# Recorded information:
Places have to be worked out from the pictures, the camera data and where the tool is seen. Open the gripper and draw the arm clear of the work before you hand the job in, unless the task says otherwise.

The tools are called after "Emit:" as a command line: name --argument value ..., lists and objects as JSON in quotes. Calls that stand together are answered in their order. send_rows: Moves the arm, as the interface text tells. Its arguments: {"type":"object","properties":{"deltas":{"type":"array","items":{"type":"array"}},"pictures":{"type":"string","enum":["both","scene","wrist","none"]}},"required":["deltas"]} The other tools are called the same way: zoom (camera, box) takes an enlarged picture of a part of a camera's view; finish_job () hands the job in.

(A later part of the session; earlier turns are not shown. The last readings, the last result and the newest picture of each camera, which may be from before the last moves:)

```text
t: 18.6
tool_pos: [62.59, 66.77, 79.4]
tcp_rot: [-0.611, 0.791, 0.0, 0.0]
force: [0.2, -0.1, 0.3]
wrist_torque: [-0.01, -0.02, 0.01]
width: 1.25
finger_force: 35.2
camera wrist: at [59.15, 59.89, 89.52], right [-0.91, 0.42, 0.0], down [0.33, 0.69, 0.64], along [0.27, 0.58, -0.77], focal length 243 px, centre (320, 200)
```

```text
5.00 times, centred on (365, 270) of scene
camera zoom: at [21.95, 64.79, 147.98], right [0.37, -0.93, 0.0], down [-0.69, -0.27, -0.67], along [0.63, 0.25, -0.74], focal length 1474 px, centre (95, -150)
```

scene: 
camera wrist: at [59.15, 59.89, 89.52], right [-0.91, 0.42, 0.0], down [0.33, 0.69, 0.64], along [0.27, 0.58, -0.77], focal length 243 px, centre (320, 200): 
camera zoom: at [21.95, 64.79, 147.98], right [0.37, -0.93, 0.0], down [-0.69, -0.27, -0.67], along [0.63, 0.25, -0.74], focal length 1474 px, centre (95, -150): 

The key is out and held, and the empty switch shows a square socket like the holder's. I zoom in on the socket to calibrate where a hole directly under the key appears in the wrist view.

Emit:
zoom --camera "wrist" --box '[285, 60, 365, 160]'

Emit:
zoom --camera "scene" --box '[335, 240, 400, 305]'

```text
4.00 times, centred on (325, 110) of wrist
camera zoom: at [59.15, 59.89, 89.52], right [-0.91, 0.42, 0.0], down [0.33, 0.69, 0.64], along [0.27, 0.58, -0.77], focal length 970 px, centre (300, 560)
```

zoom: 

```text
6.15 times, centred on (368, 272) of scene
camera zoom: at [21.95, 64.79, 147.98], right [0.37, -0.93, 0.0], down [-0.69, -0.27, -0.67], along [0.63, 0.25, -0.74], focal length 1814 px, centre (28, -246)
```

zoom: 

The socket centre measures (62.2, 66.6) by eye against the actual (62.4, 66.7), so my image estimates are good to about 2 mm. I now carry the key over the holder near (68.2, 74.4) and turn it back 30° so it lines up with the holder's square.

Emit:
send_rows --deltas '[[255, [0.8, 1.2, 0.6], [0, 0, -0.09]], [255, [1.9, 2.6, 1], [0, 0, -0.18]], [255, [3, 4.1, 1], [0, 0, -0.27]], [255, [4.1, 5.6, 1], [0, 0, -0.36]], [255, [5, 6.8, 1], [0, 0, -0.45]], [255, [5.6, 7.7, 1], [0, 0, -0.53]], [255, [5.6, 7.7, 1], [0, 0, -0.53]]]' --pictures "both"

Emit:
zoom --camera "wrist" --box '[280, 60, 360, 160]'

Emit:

# Problem details:
Word for word, write out the data. Use JSON: a list with one string for each line that is not empty.

# Task solution:
[
  "Places have to be worked out from the pictures, the camera data and where the tool is seen. Open the gripper and draw the arm clear of the work before you hand the job in, unless the task says otherwise.",
  "The tools are called after \"Emit:\" as a command line: name --argument value ..., lists and objects as JSON in quotes. Calls that stand together are answered in their order. send_rows: Moves the arm, as the interface text tells. Its arguments: {\"type\":\"object\",\"properties\":{\"deltas\":{\"type\":\"array\",\"items\":{\"type\":\"array\"}},\"pictures\":{\"type\":\"string\",\"enum\":[\"both\",\"scene\",\"wrist\",\"none\"]}},\"required\":[\"deltas\"]} The other tools are called the same way: zoom (camera, box) takes an enlarged picture of a part of a camera's view; finish_job () hands the job in.",
  "(A later part of the session; earlier turns are not shown. The last readings, the last result and the newest picture of each camera, which may be from before the last moves:)",
  "```text",
  "t: 18.6",
  "tool_pos: [62.59, 66.77, 79.4]",
  "tcp_rot: [-0.611, 0.791, 0.0, 0.0]",
  "force: [0.2, -0.1, 0.3]",
  "wrist_torque: [-0.01, -0.02, 0.01]",
  "width: 1.25",
  "finger_force: 35.2",
  "camera wrist: at [59.15, 59.89, 89.52], right [-0.91, 0.42, 0.0], down [0.33, 0.69, 0.64], along [0.27, 0.58, -0.77], focal length 243 px, centre (320, 200)",
  "```",
  "```text",
  "5.00 times, centred on (365, 270) of scene",
  "camera zoom: at [21.95, 64.79, 147.98], right [0.37, -0.93, 0.0], down [-0.69, -0.27, -0.67], along [0.63, 0.25, -0.74], focal length 1474 px, centre (95, -150)",
  "```",
  "scene: ",
  "camera wrist: at [59.15, 59.89, 89.52], right [-0.91, 0.42, 0.0], down [0.33, 0.69, 0.64], along [0.27, 0.58, -0.77], focal length 243 px, centre (320, 200): ",
  "camera zoom: at [21.95, 64.79, 147.98], right [0.37, -0.93, 0.0], down [-0.69, -0.27, -0.67], along [0.63, 0.25, -0.74], focal length 1474 px, centre (95, -150): ",
  "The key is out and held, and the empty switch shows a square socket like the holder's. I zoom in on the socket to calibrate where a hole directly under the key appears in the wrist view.",
  "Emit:",
  "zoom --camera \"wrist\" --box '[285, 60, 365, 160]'",
  "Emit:",
  "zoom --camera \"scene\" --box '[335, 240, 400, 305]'",
  "```text",
  "4.00 times, centred on (325, 110) of wrist",
  "camera zoom: at [59.15, 59.89, 89.52], right [-0.91, 0.42, 0.0], down [0.33, 0.69, 0.64], along [0.27, 0.58, -0.77], focal length 970 px, centre (300, 560)",
  "```",
  "zoom: ",
  "```text",
  "6.15 times, centred on (368, 272) of scene",
  "camera zoom: at [21.95, 64.79, 147.98], right [0.37, -0.93, 0.0], down [-0.69, -0.27, -0.67], along [0.63, 0.25, -0.74], focal length 1814 px, centre (28, -246)",
  "```",
  "zoom: ",
  "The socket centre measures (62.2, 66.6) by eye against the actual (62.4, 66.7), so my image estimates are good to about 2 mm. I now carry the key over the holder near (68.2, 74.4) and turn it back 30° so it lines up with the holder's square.",
  "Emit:",
  "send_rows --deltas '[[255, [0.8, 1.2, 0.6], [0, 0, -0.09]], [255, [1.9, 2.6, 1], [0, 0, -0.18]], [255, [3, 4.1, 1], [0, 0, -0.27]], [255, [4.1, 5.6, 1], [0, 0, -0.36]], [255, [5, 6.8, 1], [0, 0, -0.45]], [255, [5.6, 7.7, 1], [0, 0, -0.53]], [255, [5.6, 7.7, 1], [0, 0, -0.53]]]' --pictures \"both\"",
  "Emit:",
  "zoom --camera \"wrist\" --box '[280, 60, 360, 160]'",
  "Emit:"
]